The full story of how and why what happened with this Miami condo happened, and how it can happen many times.  Not a a small part of the problem is the building is a condo, meaning individual ownership of the units, not a single entity.  Getting all those individual owners to sign off on the expenses involved to correct the problems -- well those who want to call this the problem of socialism. Additionally then, the longer they refuse to accept the threat as real and ever more imminent, the greater the expenses grow.  Some might call this the problem of Florida.

https://slate.com/business/2021/06/miami-condo-collapse-florida-building-industry-crisis.html

 

When the story first broke I thought that if I lived in a building built by the same developer I’d be really nervous. And of course there is an identical building one building over on the same street, Champlain Towers North. But reporters have gone over there and had a good look at it. There is none of the water damage in that building that was found in the collapsed building. As one reporter said, their garage is so clean you eat your meal off the floor. They repaired their roof, they repaired cracks, they opened up ceilings and made sure everything was okay.

However, the basic premise of that story is correct - how do you deal with aging condo buildings? We have similar issues here in Toronto. Every new tower going up is a condo, and we too have a salt problem, not from an ocean but from the huge amount of salt that goes on the roads and sidewalks during the winter.

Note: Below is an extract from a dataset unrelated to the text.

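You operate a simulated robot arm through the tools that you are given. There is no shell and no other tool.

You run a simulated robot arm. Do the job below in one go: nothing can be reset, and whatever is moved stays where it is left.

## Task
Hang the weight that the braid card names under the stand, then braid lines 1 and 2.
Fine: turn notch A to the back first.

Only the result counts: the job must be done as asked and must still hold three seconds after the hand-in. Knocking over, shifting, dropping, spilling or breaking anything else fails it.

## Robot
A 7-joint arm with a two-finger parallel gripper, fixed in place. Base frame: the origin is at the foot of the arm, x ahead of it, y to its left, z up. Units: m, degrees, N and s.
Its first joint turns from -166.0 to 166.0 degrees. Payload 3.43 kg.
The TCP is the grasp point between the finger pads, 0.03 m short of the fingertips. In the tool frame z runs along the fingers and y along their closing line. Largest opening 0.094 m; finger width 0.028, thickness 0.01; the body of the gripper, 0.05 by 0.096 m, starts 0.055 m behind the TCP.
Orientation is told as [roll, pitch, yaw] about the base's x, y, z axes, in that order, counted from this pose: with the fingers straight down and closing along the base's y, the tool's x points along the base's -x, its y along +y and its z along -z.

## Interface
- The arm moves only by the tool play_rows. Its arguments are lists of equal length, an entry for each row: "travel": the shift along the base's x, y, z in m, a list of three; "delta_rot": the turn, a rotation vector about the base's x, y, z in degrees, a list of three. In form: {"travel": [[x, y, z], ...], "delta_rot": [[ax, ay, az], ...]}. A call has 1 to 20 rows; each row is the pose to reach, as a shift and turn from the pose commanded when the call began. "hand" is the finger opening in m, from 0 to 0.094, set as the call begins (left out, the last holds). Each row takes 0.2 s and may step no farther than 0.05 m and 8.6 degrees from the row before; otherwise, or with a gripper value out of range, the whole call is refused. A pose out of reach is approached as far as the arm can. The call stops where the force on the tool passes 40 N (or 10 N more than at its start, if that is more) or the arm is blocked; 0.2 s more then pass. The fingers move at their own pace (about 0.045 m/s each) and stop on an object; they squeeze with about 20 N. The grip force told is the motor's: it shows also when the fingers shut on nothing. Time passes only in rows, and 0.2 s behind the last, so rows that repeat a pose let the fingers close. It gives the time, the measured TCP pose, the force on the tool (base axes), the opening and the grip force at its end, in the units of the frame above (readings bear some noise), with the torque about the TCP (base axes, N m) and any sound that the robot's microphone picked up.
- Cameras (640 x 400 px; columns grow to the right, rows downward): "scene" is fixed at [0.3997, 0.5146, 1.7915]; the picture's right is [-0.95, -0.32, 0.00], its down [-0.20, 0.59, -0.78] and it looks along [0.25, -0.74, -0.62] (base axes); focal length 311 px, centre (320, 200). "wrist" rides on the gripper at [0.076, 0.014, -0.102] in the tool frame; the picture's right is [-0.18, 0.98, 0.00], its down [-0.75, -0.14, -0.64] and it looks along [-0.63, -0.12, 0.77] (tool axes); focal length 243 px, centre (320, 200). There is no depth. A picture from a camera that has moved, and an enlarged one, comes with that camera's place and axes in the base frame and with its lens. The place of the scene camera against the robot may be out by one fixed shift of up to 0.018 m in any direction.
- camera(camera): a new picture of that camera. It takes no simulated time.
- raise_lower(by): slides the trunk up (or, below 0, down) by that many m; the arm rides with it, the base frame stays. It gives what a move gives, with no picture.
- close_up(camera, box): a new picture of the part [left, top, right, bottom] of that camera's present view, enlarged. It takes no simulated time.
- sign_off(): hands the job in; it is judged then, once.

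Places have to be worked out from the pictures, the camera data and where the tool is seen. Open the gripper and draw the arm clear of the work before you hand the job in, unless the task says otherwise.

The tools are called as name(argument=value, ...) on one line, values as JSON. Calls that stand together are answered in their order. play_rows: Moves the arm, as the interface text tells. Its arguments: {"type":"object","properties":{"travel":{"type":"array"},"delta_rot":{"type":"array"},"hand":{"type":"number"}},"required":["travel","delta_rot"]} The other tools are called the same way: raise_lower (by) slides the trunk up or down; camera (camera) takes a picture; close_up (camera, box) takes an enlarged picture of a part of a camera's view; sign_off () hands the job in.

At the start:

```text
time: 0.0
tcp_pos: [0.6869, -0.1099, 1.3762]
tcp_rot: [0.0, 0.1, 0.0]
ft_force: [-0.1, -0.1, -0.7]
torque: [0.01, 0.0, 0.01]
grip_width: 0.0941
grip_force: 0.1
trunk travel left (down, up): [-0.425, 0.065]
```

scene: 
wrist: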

I’ve been in underground parking lots where I’ve seen cracked and falling concrete and wondered if I’m safe.

Get a couple of real estate lawyers together and you’ll lots of stories about how they give written warnings to clients buying units in older buildings about potential repair costs that might get charged to a unit.

And yes, Florida has a big, big problem coming in the next decade.

But back to the difference between the North and South towers, as information comes out over the next year, I wouldn’t be surprised if we found out that there were several owners who simply objected to repair costs. There could easily be an investor who owned ten or twenty or more units in the building as an investment, and said no way am I going to pay $100,000 a unit for repairs.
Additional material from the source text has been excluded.